+++ Source data +++

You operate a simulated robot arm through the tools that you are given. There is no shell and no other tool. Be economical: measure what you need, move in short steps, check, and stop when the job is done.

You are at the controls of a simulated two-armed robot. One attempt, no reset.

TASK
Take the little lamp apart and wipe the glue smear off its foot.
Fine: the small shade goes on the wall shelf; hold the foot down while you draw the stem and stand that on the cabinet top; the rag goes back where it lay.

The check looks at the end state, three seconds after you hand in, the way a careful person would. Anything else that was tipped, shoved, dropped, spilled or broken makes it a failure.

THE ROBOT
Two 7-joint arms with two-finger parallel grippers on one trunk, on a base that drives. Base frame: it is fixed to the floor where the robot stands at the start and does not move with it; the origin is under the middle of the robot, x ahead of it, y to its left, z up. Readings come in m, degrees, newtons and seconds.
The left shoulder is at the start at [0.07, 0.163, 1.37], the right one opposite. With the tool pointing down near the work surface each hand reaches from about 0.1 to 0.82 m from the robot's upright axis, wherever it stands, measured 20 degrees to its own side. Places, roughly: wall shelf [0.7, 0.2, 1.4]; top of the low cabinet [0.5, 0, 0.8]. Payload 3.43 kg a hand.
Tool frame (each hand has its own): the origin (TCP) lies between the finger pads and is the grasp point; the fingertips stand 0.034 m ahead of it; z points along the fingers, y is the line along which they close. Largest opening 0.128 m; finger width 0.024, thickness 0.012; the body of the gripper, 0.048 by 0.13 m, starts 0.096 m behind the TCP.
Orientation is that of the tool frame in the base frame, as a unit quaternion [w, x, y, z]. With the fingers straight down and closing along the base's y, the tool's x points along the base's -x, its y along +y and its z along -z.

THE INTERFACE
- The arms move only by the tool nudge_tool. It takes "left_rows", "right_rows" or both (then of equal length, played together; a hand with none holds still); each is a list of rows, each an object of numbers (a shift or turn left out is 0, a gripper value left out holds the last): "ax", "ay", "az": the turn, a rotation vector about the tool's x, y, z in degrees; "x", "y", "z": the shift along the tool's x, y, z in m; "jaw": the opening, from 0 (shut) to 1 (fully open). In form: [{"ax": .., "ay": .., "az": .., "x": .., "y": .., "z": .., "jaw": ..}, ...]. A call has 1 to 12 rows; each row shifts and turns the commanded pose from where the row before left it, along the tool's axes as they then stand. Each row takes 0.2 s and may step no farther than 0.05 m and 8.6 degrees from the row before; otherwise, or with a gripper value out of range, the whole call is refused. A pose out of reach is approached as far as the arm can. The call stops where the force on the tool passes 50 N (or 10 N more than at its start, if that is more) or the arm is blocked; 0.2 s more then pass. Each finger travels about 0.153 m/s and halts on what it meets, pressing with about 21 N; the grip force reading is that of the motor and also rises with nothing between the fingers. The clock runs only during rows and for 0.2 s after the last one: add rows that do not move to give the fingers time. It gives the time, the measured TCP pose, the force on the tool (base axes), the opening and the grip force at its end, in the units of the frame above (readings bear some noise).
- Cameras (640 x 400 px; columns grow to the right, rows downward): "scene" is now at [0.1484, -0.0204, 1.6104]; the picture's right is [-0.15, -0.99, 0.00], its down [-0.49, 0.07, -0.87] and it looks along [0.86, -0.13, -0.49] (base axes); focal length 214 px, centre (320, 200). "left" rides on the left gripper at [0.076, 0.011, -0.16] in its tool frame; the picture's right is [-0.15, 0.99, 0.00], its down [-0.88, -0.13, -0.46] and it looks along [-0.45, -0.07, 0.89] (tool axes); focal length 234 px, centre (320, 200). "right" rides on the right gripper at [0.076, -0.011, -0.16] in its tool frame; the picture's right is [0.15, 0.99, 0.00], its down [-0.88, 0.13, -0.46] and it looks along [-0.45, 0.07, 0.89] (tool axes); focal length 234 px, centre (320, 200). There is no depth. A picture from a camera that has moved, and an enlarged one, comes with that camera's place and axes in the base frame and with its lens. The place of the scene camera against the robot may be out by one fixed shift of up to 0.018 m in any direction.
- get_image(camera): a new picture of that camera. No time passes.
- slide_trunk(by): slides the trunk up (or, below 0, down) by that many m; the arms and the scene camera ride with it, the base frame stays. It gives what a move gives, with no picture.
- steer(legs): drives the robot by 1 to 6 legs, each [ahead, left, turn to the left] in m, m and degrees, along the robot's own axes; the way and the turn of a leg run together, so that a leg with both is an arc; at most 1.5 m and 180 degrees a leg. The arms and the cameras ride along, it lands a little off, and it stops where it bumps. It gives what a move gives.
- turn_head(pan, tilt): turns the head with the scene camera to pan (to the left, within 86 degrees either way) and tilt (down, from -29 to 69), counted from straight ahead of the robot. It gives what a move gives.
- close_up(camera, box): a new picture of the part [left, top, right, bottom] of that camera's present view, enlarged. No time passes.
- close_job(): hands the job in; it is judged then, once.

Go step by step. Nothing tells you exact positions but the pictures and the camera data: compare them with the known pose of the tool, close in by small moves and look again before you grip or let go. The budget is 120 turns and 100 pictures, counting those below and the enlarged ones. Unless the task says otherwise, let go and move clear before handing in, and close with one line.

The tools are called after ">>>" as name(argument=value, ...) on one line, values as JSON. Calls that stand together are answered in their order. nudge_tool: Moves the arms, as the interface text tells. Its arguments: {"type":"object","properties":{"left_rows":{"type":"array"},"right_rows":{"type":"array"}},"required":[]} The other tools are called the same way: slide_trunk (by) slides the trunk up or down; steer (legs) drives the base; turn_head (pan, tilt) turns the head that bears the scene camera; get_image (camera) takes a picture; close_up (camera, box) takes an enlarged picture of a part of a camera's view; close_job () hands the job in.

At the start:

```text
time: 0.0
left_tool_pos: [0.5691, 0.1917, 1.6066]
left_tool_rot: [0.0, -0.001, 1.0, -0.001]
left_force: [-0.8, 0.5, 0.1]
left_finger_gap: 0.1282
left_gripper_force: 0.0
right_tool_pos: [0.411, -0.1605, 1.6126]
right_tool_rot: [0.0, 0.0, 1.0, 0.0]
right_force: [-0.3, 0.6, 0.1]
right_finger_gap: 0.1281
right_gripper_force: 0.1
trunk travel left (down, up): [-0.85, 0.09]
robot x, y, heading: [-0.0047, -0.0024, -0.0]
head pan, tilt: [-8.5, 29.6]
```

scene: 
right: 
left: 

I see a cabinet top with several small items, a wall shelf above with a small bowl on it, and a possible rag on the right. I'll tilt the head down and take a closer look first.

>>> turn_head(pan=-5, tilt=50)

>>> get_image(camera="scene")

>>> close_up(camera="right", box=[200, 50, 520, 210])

+++

» **Written exercise**: Include the first line, the line containing "Two 7-joint arms", and every line between them, copied exactly from the material above; output no other line.

» **Worked solution**:
You operate a simulated robot arm through the tools that you are given. There is no shell and no other tool. Be economical: measure what you need, move in short steps, check, and stop when the job is done.

You are at the controls of a simulated two-armed robot. One attempt, no reset.

TASK
Take the little lamp apart and wipe the glue smear off its foot.
Fine: the small shade goes on the wall shelf; hold the foot down while you draw the stem and stand that on the cabinet top; the rag goes back where it lay.

The check looks at the end state, three seconds after you hand in, the way a careful person would. Anything else that was tipped, shoved, dropped, spilled or broken makes it a failure.

THE ROBOT
Two 7-joint arms with two-finger parallel grippers on one trunk, on a base that drives. Base frame: it is fixed to the floor where the robot stands at the start and does not move with it; the origin is under the middle of the robot, x ahead of it, y to its left, z up. Readings come in m, degrees, newtons and seconds.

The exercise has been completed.